In this section, we examine whether the rate of return during the periods when we have one share is different from the rate of return during the periods when we do not have a share. We test the difference between the two means every year, as shown in Section 2.3 of the testing procedure. The results of the mean difference test based on the virtual experiments are in Figures 4 and 5, where 18 lines and the 95% confidence interval (–1.96, 1.96) are drawn. The 18 lines correspond to the test statistics from 2005 to 2018. (1)–(9) represent the cases of (a, b) = (–1, –10), (–1, –5), (–1, –1), (0, –10), (0, –5), (0, –1), (1, –10), (1, –5), (1, –1), respectively. * indicates the results of VAR(5), where we investigate whether one stock market influences another stock market. Note that AR(5) does not take into account the other stock market.

For both Figures 4 and 5, the solid lines of (1)–(9) are overlapped, and the dashed lines of (1)*–(9)* are also overlapped. We cannot distinguish each line, but we can see the difference between AR(5) and VAR(5), i.e., between the solid lines and the dashed lines. We can observe that the rate of return does not depend on the buying-and-selling rule for any a and b because the solid lines (1)–(9) are overlapped, and the dashed lines (1)*–(9)* are also overlapped.
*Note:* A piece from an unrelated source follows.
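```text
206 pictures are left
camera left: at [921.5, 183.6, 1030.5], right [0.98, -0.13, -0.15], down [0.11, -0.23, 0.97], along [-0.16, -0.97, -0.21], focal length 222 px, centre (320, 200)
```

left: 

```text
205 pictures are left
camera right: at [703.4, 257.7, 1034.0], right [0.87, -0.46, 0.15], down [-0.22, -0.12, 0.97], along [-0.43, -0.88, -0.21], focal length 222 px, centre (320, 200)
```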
As shown in Figures 4 and 5, the stock market is efficient except in 2005, 2009, 2010 and 2017 (when b = –5) in SSEC with AR(5) and 2005, 2016 and 2017 in SZSEC with AR(5). Especially, the SSEC market became efficient in 2005, 2009, 2010 and 2017 by taking into account the SZSEC market, but the SZSEC market is inefficient in 2006 (b = –10) even though information on SSEC was utilized. We can interpret that SSEC is more influenced by SZSEC but SSEC influences SZSEC less because the market size in SZSEC is more significant than that in SSEC after 2009, judging from Figure 1.

5. Conclusion

This paper has studied market efficiency level in Chinese stock markets under expected return theory from the weak form aspect using the closing and opening prices of the Shanghai stock exchange composite index (SSEC) and Shenzhen stock exchange composite index (SZSEC) from January 4^th, 2005 to December 31^st, 2018.
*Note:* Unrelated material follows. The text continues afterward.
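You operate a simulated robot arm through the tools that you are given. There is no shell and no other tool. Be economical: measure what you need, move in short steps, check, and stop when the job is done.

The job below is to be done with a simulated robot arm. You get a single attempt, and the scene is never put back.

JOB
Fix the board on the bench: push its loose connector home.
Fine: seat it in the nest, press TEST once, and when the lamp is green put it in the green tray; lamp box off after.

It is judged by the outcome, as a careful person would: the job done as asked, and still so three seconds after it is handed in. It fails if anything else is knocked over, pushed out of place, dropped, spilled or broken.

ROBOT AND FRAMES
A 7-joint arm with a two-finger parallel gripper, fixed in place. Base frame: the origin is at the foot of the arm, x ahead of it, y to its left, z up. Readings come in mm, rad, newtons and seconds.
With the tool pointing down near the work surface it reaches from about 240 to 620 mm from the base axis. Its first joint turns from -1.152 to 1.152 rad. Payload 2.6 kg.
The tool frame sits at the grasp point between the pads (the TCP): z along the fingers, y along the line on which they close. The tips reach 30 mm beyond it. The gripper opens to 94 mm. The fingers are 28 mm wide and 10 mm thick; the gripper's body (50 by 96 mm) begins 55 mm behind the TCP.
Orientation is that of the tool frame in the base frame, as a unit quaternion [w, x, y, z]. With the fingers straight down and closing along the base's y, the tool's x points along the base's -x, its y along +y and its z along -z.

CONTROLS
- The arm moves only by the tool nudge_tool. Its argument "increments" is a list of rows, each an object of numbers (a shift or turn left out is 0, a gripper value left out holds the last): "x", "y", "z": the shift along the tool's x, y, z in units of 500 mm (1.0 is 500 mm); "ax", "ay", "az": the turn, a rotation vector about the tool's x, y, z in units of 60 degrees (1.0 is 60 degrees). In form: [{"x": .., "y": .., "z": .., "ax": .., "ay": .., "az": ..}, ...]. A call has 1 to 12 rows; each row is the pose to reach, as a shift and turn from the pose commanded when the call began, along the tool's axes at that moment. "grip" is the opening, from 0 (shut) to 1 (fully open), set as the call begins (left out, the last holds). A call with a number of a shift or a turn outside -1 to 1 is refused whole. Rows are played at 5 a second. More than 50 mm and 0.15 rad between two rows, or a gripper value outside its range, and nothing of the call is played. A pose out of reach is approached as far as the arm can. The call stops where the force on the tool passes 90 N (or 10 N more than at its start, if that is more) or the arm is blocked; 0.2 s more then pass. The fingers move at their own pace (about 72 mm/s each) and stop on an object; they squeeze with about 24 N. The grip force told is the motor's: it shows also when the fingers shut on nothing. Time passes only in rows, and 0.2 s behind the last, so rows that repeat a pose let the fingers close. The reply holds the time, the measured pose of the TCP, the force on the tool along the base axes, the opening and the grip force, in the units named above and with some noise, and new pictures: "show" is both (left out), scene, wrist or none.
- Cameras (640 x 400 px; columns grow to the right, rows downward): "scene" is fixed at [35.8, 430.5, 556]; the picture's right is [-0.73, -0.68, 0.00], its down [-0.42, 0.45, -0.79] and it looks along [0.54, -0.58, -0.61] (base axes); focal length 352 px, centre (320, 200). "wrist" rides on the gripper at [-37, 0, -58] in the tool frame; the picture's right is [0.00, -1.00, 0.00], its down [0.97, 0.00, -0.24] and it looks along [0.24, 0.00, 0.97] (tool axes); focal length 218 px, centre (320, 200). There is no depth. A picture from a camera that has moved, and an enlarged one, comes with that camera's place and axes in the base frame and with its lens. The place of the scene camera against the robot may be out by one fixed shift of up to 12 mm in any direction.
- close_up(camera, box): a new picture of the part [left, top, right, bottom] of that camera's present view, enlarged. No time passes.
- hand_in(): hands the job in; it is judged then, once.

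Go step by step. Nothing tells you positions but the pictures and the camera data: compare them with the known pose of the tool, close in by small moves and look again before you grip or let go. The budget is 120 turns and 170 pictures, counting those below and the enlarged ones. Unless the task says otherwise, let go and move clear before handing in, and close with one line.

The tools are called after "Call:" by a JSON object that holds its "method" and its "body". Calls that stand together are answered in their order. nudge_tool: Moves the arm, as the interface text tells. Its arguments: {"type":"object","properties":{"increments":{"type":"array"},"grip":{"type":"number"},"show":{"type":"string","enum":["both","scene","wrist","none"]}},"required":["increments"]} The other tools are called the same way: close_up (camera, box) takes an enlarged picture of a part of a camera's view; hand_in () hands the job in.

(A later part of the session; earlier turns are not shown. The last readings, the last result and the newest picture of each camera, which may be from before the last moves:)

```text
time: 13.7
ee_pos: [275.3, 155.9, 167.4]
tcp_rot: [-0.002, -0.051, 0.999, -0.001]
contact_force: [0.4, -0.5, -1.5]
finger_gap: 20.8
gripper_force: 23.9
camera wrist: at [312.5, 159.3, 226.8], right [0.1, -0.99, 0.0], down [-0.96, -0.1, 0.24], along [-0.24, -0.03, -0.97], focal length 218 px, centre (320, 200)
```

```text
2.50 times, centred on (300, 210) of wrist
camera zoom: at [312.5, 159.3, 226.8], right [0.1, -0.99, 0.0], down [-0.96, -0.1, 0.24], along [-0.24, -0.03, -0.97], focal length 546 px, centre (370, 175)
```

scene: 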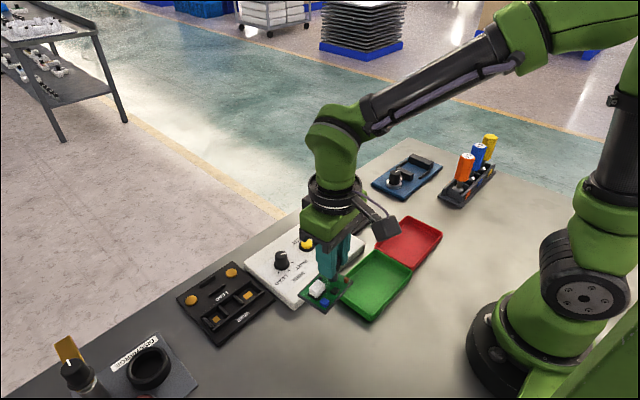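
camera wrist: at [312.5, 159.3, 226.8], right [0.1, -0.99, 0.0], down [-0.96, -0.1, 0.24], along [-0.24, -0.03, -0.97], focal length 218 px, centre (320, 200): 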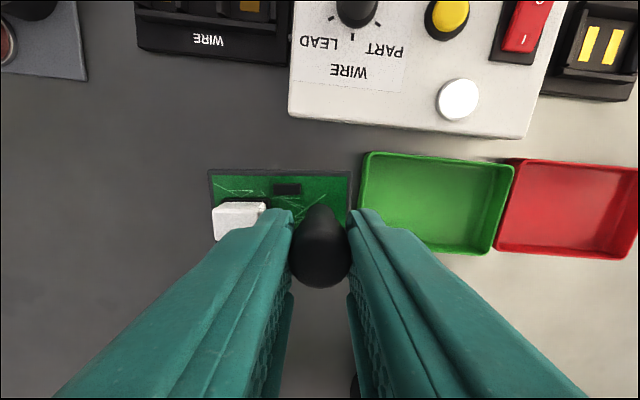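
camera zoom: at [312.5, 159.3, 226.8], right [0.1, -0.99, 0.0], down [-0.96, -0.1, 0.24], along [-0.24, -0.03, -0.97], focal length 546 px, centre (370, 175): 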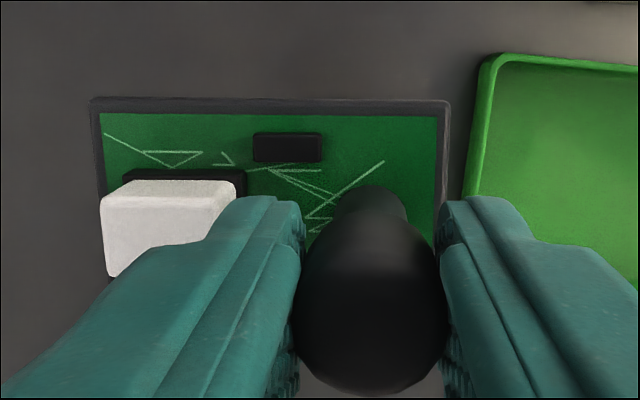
Using the three tests in Sections 2.1–2.3, we have discussed whether the stock markets of SSEC and SZSEC are efficient or not. We have obtained the results: (i) both markets are efficient for most periods. We have found that SSEC in 2014–2016 and SZSEC in 2015–2016 are inefficient from the view of autocorrelation (see Figure 2 in Section 4.1), (ii) SSEC in 2016 and SZSEC in 2013 are inefficient from the view of runs test (see Figure 3 in Section 4.2), (iii) the stock market is efficient except 2005, 2009, 2010 and 2017 in SSEC and 2005, 2016 and 2017 in SZSEC (see Figures 4 and 5 in Section 4.3), and (iv) SSEC is more influenced by SZSEC but SSEC influences SZSEC less from the view of virtual experiments (see VAR(5) in Figures 4 and 5 of Section 4.3).
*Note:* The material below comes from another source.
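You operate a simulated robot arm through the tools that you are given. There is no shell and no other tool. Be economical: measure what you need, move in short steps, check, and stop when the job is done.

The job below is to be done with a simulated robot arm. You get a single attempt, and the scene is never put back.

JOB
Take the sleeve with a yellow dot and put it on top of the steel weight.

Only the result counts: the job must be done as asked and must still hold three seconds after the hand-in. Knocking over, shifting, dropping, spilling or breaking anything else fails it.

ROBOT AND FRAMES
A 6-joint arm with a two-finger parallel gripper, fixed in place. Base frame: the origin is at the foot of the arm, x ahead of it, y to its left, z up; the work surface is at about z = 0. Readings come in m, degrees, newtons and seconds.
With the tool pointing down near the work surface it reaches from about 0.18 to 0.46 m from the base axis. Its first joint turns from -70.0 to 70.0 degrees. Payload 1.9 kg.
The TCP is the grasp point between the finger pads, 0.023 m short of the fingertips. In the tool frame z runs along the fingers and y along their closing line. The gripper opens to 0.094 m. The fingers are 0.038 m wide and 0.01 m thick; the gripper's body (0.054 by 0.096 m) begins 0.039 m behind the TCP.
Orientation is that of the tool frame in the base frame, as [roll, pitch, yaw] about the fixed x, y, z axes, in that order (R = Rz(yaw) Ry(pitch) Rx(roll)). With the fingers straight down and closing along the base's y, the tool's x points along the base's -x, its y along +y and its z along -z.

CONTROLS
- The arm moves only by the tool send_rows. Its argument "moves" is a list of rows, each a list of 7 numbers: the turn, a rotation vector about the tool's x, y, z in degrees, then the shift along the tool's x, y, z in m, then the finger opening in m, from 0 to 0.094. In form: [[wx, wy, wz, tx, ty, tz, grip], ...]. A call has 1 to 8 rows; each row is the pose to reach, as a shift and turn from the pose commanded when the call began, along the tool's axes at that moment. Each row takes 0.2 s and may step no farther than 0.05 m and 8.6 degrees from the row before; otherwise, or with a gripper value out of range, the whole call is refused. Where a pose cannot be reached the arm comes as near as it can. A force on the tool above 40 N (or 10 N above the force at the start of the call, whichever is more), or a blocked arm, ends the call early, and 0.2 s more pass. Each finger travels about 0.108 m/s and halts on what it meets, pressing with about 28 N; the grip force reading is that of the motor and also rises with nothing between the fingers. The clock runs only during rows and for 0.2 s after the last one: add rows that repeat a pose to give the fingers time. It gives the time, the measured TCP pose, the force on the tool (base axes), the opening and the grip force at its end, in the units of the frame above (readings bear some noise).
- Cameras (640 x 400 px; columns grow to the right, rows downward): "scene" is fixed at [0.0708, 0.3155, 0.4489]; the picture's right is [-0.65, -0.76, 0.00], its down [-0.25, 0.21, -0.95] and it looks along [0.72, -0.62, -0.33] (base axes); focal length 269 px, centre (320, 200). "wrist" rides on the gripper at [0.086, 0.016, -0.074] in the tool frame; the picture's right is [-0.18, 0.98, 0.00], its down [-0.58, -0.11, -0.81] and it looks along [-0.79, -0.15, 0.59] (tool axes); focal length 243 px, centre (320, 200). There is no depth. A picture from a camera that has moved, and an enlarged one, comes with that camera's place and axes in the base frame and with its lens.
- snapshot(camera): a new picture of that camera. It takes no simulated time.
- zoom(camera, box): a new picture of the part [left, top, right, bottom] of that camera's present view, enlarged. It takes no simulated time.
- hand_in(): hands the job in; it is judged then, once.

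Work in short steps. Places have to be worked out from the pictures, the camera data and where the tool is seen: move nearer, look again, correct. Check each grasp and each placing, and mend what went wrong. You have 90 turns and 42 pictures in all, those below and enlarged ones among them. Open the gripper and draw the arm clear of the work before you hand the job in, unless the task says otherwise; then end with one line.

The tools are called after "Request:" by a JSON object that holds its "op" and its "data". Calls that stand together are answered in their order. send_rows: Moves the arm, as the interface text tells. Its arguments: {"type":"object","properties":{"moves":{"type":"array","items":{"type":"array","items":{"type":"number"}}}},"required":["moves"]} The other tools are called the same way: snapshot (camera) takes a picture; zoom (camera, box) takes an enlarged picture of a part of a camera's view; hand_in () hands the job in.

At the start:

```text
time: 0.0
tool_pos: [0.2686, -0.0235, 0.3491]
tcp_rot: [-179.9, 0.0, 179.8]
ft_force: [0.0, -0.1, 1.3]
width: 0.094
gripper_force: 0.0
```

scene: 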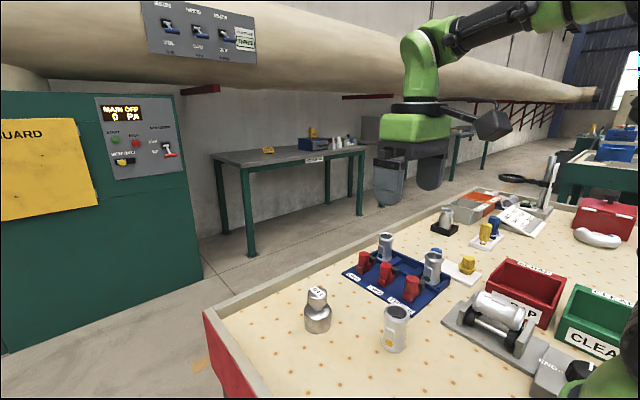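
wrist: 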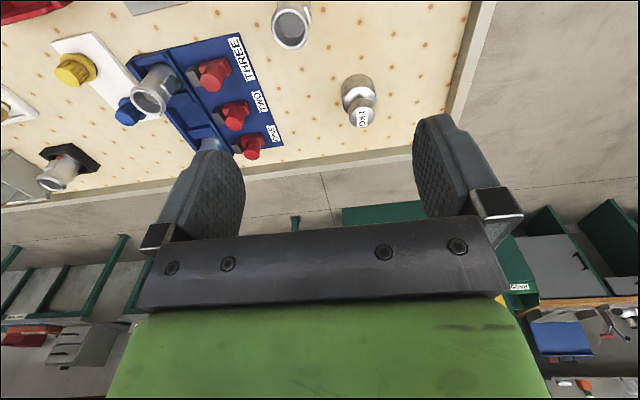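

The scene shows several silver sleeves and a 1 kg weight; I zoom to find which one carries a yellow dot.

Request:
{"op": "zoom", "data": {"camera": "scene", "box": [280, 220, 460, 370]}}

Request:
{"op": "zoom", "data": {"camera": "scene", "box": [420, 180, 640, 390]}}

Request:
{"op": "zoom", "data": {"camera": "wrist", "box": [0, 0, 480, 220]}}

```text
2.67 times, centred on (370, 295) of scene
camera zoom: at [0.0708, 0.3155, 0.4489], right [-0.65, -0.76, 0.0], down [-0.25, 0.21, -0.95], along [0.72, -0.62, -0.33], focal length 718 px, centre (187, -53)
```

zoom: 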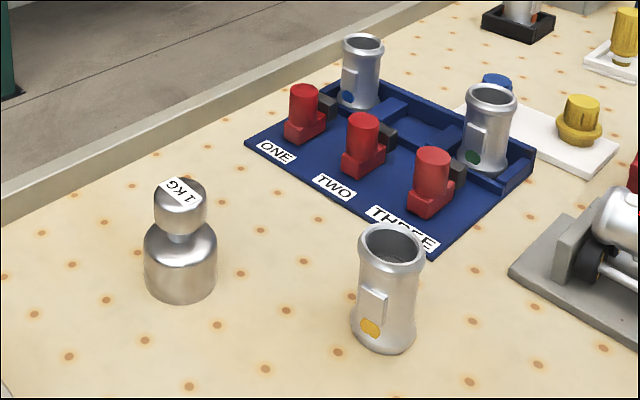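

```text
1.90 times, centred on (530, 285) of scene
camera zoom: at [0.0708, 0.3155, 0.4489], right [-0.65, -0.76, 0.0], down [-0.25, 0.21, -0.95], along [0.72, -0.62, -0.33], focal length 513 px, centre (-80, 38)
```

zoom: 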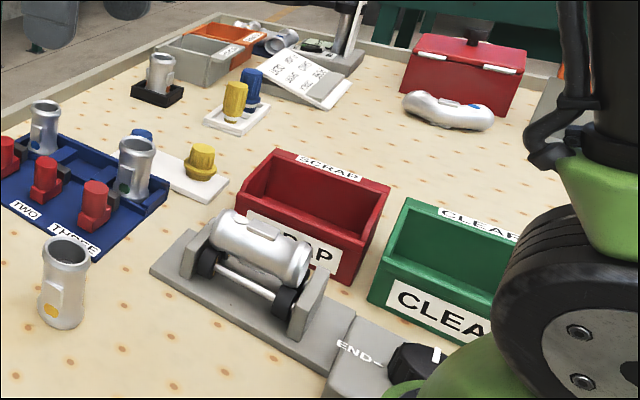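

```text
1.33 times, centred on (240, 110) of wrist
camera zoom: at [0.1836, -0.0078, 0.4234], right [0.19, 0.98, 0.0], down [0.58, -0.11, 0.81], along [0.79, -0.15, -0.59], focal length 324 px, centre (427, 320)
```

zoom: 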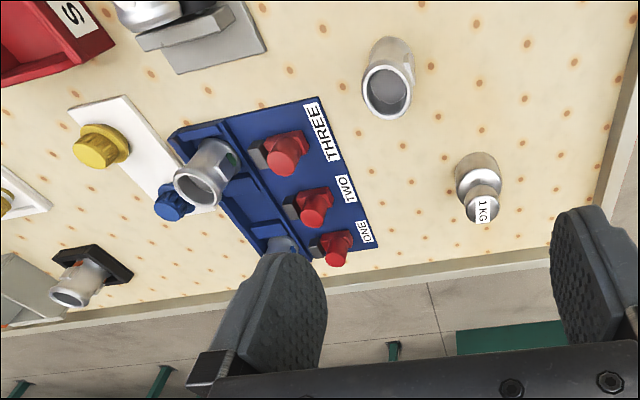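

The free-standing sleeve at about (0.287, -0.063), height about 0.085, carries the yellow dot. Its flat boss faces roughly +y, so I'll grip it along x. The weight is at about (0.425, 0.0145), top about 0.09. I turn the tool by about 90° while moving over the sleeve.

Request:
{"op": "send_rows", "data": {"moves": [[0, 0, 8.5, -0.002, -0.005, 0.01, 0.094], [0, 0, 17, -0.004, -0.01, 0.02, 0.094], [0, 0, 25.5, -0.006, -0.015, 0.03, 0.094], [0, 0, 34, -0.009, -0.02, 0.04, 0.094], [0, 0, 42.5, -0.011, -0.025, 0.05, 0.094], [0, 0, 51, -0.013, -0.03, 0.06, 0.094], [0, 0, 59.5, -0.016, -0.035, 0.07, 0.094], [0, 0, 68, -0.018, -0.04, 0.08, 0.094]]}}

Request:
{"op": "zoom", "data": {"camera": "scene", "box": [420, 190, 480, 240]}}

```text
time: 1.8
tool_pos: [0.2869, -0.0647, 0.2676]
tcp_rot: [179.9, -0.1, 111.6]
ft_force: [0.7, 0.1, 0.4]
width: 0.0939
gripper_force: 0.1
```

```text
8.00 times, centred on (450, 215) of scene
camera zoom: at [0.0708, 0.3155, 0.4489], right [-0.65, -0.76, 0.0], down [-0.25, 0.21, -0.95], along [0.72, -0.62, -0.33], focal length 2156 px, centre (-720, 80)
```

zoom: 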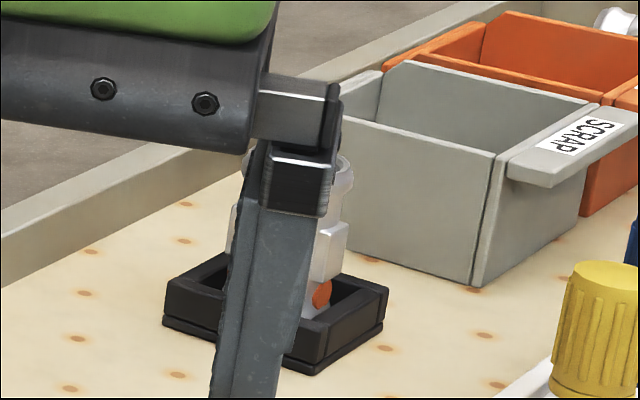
The possible reasons that the stock market was inefficient in 2005, 2010, 2013, 2016 and 2017 are considered as: (i) in 2005, in order to promote the work of share splitting reform, which was a big event in Chinese capital markets, China Securities Regulatory Commission (CSRC) held a meeting and made some arrangements and the work of share splitting reform was steadily proceeding in September, 2005, (ii) from China Securities Regulatory Commission (2011), from April 8^th, 2010, Stock Price Index Futures formally started and in April 16^th CSI 300 stock price index future was formally listed and traded on China Financial Futures Exchange, (iii) in 2013, because of program error, the trading system of Everbright Securities Company Limited made abnormal tradings which caused the indexes to dramatically fluctuate in a short time, and China Securities Regulatory Commission (2014) released a plan in November 2013 to overhaul the nation’s IPO system and the reform plan which meant new opportunities for Chinese investors was long awaited, (iv) from China Securities Regulatory Commission (2017), from December 5^th, 2016, the mechanism of Shenzhen-Hong Kong Stock Connect formally started, by which investors from two markets (Shenzhen stock market and Hong Kong stock market) could buy and sell some stocks (meeting certain conditions) listed on the other side’s exchange, and (v) from China Securities Regulatory Commission (2018), in June, 2017, MSCI announced the inclusion of China A Shares in the MSCI Emerging Markets Index and Global Benchmark Index from June, 2018, which was seen as a milestone in the process of Chinese capital markets opening to the outside world and indicated the confidence on Chinese capital markets from global investors. Furthermore, the possible reason that the stock markets were inefficient around 2015 is considered that the markets were suffering a crash in China.

Thus, we can conclude that the stock price markets of SSEC and SZSEC are efficient except for periods of specific economic situations and that SZSEC influences SSEC more.